New York Gov. Andrew Cuomo (D) on Friday acknowledged that school districts in New York City will close on Monday because of high community spread even though they aren't the driving force behind the Big Apple's Wuhan coronavirus infection rate.
"Are schools going to close Monday if we top three percent?" MSNBC host Katy Tur asked.
"Yup," he replied flatly.
According to Cuomo, his office set parameters for schools being open or closed and then local governments set their own guidelines with individual school districts.
"New York City set three percent as the agreement. If the number goes over three percent – and, by the way, [three percent] is very low, almost 80 percent of the states are above three percent, three percent is a low number – but, if it goes over three percent, schools will close," he explained. "The question then will be how quickly can we reopen them?
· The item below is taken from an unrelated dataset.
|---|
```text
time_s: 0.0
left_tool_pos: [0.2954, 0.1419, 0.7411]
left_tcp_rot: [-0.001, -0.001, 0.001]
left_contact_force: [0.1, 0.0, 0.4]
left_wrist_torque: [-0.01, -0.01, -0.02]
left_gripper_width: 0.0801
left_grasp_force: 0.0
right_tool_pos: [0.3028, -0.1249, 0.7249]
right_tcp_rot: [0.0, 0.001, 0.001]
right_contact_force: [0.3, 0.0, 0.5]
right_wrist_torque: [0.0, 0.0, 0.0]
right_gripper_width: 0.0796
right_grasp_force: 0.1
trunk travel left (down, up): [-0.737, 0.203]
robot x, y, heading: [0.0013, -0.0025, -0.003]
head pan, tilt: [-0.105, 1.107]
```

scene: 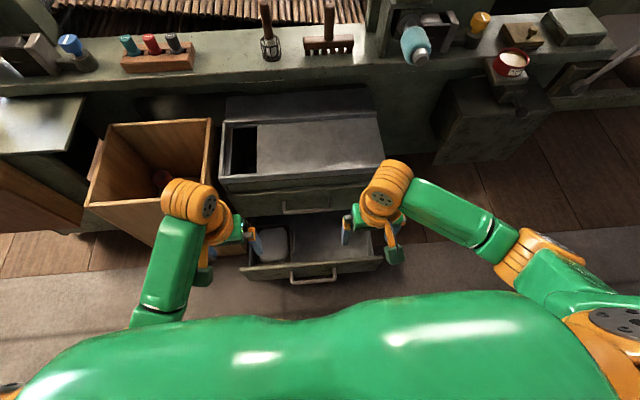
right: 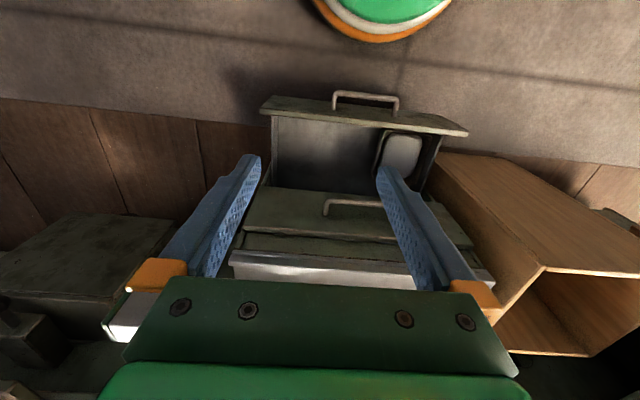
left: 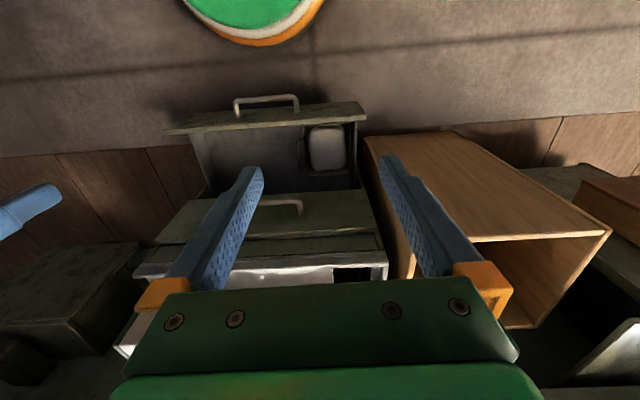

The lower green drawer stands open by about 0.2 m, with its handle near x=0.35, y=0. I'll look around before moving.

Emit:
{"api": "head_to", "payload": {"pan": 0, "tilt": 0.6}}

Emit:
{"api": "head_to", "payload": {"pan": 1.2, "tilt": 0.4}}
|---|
"We've learned a lot over the past few months. We do a tremendous amount of testing in the schools and what we've learned, Katy, is we're not seeing spread in the schools. You see a very low percentage of positivity in the schools so even though you have a jurisdiction that may be at three percent that doesn't mean the schools are what's spreading it," the governor explained. "We have to take that into consideration and that will facilitate a reopening.
The puzzled MSNBC host asked what we're all wondering: if schools aren't the force behind community spread, why close them? Cuomo said it's because the three percent community spread is the threshold school districts, local governments, teachers' unions and parents came to when the Wuhan coronavirus pandemic first hit earlier this year.